Regarding divestment from fossil fuels, Azhari wrote, “Outside the mandate of the 10-year sustainability strategic plan, the University of Toronto is making steady progress on its commitment to reduce the carbon footprint of its investments while contributing to the broader fight against climate change through research, teaching and sustainable operations.” 

In 2018, U of T joined the University Climate Change Coalition, which committed the institution, alongside other leading research universities in North America, to reduce greenhouse gas emissions on their own campuses and in their communities. 

While U of T set its goal to reduce greenhouse gas emissions by 37 per cent by 2030 from the baseline level in 1990, the UTM campus uses its own baseline of 2005 emission levels in the strategic plan. The plan aims to achieve a carbon neutral campus by 2050 and switch 50 per cent of campus fleet to “alternative fuel options” in the next 10 years. 

Student feedback

While some student groups see the sustainability plan as a step in the right direction, they still hope to see more action from the university on environmental issues.

Environmental student group Zero Waste UTM wrote in an email to The Varsity that while the plan seeks to foster engagement with students in the UTM community, it is not clear enough in its waste management strategy. The group added that educating students on recycling and composting guidelines in the area should be a priority. 
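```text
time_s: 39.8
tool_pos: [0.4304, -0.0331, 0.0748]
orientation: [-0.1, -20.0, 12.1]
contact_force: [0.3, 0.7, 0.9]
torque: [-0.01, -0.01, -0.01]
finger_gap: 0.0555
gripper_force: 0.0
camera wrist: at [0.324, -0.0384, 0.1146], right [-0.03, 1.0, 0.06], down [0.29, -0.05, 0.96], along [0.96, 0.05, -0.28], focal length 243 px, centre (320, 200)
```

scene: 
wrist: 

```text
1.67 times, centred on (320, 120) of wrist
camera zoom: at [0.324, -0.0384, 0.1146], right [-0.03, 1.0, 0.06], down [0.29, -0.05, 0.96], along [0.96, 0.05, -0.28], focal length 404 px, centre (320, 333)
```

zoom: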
Zero Waste UTM also wrote that the plan does not specifically address some existing concerns that students have brought forward in the past, such as the calls for U of T to divest from fossil fuels. “Multiple students and student groups have come together to request the wider UofT community divest from fossil fuels, such as with the UTERN EWG Coalition divestment letter,” the group explained.

“To be part of a university that values sustainability is amazing, and we must work together to enact as much positive change as possible,” wrote Zero Waste UTM. “However, we must hold them accountable to these plans, and ensure that future students are educated on it as well.”